Comment by hansmayer

19 hours ago

> One can treat current LLMs as a layer of "cheese" for any software development or deployment pipeline

It's another interesting attempt at normalising the bullshit output by LLMs, but NO. Even with the entshittified Boeing, the aviation industry safety and reliability records, are far far far above deterministic software (know for a lot of un-reliability itself), and deterministic, B2C software to LLMs in turn is what Boeing and Airbus software and hardware reliablity are for the B2C software...So you cannot even begin to apply aviation industry paradigms to the shit machines, please.

I understand the frustration, but factually it is not true.

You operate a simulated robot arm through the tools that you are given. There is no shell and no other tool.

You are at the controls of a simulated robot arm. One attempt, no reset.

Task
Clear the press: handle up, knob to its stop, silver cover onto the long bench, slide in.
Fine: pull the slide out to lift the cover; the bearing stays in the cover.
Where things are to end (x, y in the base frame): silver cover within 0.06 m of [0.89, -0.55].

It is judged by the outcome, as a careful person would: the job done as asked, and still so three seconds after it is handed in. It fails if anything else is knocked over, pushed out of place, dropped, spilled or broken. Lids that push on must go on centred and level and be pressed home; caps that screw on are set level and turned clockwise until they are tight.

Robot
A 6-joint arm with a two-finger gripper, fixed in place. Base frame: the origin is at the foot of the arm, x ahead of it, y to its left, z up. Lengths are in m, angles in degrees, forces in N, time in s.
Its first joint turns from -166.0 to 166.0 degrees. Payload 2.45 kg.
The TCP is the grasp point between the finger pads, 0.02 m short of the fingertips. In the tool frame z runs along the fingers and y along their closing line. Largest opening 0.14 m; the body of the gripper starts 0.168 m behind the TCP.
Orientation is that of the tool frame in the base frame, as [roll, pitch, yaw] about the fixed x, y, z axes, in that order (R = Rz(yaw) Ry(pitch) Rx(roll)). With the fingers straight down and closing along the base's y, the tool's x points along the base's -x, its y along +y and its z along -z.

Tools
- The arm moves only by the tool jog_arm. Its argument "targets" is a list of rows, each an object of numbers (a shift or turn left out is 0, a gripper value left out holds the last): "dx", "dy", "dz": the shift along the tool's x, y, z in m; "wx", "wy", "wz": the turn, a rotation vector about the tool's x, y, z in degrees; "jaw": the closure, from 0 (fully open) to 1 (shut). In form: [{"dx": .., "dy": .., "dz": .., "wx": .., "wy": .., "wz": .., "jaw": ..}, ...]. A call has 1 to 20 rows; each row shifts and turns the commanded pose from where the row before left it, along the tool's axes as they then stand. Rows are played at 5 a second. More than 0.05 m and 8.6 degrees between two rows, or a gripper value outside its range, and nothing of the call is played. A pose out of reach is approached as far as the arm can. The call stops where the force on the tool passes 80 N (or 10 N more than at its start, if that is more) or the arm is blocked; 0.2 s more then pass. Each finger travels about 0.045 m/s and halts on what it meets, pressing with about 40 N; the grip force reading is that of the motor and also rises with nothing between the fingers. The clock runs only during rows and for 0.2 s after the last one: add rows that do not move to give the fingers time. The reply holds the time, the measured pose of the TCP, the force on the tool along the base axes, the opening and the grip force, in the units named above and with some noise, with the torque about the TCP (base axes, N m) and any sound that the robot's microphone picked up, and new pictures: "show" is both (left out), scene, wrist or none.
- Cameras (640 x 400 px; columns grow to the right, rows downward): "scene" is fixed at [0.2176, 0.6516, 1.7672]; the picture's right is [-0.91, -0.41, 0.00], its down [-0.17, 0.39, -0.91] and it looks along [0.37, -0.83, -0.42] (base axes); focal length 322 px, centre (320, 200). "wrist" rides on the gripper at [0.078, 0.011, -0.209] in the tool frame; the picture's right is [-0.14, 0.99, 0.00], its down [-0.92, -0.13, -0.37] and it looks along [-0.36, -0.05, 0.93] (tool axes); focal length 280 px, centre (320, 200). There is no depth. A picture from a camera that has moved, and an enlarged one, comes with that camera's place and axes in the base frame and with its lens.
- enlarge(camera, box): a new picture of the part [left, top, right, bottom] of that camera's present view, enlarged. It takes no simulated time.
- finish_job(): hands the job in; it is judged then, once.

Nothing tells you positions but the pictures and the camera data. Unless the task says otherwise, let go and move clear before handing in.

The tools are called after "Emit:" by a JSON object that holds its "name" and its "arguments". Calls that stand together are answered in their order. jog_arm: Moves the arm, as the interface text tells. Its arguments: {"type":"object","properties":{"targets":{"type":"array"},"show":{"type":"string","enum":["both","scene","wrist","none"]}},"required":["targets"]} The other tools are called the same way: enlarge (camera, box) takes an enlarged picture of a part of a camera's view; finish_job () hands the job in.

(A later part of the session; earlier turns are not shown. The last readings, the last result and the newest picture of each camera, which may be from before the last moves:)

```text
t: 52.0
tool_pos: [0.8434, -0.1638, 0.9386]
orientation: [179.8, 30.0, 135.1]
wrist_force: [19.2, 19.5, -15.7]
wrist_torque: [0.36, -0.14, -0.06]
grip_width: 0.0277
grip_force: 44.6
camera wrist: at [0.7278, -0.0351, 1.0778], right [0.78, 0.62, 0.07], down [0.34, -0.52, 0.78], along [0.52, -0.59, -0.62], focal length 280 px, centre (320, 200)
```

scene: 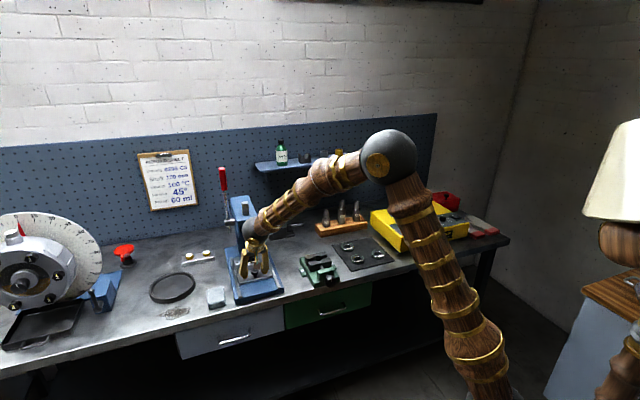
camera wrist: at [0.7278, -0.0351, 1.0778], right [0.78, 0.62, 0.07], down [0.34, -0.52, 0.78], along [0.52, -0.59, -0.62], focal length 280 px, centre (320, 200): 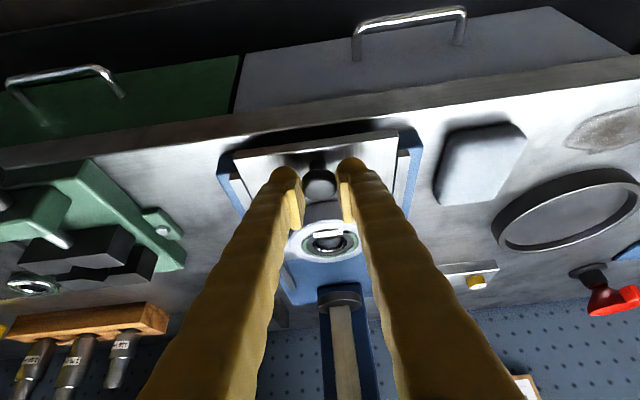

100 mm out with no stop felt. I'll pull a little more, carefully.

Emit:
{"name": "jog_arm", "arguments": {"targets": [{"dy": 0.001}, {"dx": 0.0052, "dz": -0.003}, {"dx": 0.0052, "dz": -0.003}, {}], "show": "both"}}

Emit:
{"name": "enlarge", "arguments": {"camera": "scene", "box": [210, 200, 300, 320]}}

Engines are reliable to about 1 anomaly per million flight hours or so, current flight software is more reliable, on order of 1 fault per billion hours. In-flight engine shutdowns are fairly common, while major software anomalies are much rarer.

I used LLMs for coding and troubleshooting, and while they can definitely "hit" and "miss", they don't only "miss".

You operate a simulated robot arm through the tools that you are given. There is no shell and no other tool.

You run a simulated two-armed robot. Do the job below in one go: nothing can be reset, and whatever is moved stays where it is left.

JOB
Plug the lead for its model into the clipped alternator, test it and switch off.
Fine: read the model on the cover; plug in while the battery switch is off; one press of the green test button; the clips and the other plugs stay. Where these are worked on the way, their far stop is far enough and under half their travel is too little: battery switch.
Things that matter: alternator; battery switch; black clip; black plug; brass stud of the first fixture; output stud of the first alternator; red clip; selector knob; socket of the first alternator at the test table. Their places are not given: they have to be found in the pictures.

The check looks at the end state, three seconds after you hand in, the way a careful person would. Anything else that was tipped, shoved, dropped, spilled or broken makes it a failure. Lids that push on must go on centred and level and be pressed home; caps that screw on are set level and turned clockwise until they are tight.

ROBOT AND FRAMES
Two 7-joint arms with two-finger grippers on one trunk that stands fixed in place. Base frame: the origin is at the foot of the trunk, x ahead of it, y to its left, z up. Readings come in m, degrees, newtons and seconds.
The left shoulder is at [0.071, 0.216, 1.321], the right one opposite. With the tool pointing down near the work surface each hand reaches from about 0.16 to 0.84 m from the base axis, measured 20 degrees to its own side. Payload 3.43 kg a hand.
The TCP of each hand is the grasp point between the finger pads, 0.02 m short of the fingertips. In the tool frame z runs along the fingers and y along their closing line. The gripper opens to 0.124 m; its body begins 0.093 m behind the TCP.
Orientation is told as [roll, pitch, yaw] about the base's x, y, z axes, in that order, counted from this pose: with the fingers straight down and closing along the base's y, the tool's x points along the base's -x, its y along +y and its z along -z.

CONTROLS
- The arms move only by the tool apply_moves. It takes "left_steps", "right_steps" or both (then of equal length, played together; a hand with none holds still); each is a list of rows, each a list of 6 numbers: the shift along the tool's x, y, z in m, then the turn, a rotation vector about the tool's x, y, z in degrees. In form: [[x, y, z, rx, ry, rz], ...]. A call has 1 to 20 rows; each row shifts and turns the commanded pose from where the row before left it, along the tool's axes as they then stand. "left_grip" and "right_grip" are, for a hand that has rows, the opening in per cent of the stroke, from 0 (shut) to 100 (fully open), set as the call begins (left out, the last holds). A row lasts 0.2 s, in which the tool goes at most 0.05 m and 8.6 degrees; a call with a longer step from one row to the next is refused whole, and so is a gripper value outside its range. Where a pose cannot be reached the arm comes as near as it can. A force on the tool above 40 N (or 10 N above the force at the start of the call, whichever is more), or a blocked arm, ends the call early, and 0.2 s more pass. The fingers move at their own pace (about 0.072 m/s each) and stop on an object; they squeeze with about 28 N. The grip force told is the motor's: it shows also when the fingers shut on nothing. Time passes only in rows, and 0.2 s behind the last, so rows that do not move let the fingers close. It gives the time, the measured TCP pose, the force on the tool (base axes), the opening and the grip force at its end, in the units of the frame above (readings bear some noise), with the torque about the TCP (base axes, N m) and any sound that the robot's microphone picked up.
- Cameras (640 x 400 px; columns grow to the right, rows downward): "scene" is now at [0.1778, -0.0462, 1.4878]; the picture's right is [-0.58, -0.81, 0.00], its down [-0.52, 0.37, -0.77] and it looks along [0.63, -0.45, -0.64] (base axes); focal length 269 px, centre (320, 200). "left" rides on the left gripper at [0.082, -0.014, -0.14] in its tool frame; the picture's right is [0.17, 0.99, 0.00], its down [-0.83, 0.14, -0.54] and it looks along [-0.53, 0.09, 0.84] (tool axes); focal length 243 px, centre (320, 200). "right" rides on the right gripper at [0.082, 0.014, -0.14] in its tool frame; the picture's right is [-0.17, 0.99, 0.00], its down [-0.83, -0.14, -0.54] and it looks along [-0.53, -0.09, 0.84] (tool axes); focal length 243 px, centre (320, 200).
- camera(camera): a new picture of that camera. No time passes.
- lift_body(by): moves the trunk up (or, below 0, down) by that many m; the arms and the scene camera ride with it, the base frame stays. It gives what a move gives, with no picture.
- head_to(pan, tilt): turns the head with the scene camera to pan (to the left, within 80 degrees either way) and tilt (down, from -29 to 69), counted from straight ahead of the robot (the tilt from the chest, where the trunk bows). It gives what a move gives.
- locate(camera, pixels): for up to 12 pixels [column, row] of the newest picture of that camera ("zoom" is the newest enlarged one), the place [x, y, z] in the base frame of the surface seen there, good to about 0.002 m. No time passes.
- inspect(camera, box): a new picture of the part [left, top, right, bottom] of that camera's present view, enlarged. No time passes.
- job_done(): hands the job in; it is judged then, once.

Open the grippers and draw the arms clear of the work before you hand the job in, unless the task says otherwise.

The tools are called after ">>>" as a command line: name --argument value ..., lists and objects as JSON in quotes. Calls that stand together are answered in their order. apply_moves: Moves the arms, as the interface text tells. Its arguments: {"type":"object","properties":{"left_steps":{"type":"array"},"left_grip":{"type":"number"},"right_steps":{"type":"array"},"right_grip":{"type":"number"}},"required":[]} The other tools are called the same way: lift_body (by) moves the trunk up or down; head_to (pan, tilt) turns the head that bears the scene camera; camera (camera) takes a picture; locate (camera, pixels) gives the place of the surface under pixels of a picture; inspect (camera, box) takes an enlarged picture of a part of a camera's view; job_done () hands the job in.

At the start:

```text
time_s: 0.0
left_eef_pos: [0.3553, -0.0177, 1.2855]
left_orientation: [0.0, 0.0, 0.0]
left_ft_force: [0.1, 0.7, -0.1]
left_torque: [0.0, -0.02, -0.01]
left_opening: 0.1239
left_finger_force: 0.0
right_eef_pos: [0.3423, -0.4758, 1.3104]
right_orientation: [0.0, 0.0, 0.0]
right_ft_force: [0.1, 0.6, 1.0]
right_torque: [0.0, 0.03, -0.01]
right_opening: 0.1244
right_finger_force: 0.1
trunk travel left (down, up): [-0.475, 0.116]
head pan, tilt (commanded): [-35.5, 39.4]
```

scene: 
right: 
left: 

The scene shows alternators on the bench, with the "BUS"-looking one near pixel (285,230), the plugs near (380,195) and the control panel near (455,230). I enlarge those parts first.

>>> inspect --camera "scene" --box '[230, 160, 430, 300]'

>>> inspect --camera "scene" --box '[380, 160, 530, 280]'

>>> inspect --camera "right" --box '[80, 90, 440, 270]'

  • I was actually comparing aviation HW+SW vs. consumer software...and making the point that an old C++ invoices processing application, while being way less reliable than aviation HW or SW, is still orders of magnitude more reliable than LLMs. The LLMs don't always miss, true...but they miss far too often for the "hit" part to be relevant at all.

    • They miss but can self correct, this is the paradigm shift. You need a harness to unlock the potential and the harness is usually very buildable by LLMs, too.